Durante il periodo pandemico, il legislatore è intervenuto con due disposizioni per far fronte all’emergenza:
- l’articolo 67 del Decreto Cura Italia (DL n. 18/2020) che ha disposto per l’Agenzia delle Entrate e per altri enti impositori la sospensione dall’8 marzo al 31 maggio 2020 dei termini relativi alle attività di liquidazione, controllo, accertamento, riscossione, interpello, adempimento collaborativo, procedure di collaborazione e cooperazione rafforzata, accordi preventivi, patent box, accessi ad Anagrafe Tributaria e altri accessi;
- l’art. 157 comma 1 del Decreto Rilancio (DL n. 34/2020), secondo cui gli atti di accertamento in scadenza tra l’8 marzo 2020 e il 31 dicembre 2020 dovevano essere emessi, nel senso di sottoscritti dal funzionario competente, entro il 31 dicembre 2020 ma notificati tra il 1° marzo 2021 e il 28 febbraio 2022.
La disputa riguarda la tesi dell’Amministrazione formulata durante la video conferenza del 27 gennaio 2020 che ha esteso la proroga di 85 giorni (intercorrenti dall’8 marzo al 31 maggio) del termine di prescrizione e decadenza non solo per l’anno d’imposta i cui termini scadevano nel 2020 (anno d’imposta 2015 in caso di dichiarazione presentata) ma anche per i periodi d’imposta “i cui termini sono di passaggio nel 2020” corrispondenti agli anni d’imposta 2016, 2017, 2018, 2019, 2020.

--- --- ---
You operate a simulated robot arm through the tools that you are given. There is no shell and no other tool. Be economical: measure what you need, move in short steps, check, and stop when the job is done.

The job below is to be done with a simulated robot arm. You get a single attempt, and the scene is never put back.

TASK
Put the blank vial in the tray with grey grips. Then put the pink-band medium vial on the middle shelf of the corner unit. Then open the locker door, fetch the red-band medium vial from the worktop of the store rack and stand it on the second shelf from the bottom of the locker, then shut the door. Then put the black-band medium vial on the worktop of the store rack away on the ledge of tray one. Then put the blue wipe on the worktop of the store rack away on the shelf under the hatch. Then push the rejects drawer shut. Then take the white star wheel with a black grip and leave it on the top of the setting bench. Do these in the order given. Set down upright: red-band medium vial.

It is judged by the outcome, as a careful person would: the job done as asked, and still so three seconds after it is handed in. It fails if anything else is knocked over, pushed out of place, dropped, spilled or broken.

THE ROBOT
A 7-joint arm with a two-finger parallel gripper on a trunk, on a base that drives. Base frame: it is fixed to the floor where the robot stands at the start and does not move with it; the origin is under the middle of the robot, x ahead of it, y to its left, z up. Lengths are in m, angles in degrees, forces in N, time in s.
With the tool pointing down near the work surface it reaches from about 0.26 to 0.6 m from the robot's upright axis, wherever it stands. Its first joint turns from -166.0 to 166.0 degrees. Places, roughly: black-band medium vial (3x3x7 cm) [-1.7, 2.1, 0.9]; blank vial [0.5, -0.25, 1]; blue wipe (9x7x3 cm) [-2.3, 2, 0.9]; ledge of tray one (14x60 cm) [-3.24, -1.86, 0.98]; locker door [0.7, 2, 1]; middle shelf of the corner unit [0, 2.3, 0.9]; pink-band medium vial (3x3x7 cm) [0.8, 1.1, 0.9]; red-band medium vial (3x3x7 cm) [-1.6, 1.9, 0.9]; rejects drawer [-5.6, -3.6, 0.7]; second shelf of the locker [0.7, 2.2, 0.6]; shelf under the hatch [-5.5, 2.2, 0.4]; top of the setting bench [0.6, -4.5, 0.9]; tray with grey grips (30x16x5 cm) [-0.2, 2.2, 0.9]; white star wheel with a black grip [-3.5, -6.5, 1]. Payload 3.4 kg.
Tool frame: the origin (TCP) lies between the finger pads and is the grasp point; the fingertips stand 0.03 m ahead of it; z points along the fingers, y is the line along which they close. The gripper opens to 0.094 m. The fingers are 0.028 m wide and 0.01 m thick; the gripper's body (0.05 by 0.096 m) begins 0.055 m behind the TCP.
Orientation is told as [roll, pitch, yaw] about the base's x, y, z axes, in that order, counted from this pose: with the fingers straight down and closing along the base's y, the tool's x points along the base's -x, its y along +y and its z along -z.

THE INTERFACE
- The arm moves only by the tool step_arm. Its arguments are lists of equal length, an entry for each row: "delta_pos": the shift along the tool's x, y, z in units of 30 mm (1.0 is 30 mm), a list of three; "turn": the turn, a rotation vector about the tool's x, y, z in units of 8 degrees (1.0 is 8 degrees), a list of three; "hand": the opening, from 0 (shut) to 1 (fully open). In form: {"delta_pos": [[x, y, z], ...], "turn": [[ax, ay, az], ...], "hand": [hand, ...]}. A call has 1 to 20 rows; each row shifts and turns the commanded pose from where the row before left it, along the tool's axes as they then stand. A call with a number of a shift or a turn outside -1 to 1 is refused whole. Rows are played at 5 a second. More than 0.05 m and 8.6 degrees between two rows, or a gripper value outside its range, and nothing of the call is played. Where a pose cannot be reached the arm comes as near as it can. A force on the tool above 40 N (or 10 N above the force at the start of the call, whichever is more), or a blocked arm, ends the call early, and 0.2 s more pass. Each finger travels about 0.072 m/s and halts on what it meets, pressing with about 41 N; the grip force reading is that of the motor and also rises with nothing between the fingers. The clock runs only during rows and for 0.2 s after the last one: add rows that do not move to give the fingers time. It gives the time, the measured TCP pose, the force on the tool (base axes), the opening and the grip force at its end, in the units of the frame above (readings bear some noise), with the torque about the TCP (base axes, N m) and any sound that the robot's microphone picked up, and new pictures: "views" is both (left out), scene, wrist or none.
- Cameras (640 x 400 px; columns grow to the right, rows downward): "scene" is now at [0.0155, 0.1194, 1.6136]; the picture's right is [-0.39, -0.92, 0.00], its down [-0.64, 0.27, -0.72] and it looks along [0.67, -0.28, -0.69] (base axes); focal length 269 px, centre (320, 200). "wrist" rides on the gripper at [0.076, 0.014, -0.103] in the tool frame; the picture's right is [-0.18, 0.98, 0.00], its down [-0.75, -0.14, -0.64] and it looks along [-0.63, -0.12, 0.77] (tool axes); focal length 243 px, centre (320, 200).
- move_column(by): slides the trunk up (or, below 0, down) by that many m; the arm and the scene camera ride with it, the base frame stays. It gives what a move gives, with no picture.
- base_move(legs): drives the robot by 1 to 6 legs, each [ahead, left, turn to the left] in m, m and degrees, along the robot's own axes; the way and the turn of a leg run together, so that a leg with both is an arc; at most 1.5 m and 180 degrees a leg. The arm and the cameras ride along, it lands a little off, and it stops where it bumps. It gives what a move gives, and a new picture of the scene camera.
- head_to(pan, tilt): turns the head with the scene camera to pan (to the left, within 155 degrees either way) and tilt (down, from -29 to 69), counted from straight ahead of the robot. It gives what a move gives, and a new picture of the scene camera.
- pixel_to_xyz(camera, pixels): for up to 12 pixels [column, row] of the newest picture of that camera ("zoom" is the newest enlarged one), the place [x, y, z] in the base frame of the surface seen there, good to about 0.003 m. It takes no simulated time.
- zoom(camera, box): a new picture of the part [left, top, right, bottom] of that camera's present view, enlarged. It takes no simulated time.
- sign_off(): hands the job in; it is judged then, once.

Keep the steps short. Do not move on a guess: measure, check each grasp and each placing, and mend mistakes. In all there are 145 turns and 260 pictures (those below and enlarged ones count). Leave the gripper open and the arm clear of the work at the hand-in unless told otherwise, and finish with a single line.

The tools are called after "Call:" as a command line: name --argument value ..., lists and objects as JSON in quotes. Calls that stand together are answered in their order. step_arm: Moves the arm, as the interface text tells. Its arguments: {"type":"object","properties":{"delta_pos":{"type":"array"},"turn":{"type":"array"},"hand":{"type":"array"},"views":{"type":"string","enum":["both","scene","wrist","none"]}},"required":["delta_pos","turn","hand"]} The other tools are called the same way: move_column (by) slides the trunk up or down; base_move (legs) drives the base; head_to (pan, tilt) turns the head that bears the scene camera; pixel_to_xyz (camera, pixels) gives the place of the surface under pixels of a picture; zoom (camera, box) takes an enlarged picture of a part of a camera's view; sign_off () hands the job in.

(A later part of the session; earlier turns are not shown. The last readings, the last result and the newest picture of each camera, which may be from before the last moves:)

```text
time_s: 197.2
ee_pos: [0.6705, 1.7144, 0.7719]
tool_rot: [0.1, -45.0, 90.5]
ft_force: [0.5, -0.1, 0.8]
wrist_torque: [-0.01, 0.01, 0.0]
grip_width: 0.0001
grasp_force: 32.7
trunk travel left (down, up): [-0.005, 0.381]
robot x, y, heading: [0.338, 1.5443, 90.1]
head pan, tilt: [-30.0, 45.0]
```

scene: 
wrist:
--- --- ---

Con una serie di sentenze (C.G.T. I Latina 25 ottobre 2023 n. 974/3/23 – C.G.T. I Prato 31 ottobre 2023 n. 87/2/23 – C.G.T. I Torino 21 novembre 2022 n. 890/6/22) tutte contrarie agli orientamenti dell’Agenzia delle Entrate, i giudici tributari rilevano l’irrazionalità e gli effetti fortemente penalizzanti per il contribuente. In sostanza per tutte le annualità di passaggio e ancora accertabili al 2020 (annualità 2016-2020) non vi è spazio per un effetto a cascata. L’unica annualità che ha visto allungarsi di 85 giorni i termini decadenziali è quella del 2015 per via dell’art. 67 del decreto Cura Italia che deve ritenersi superato, in quanto detto periodo è stato ricompreso nel più ampio arco temporale in cui opera la proroga dei termini disciplinata dall’articolo 157 del D.L. 34/2020 (c.d. decreto Rilancio).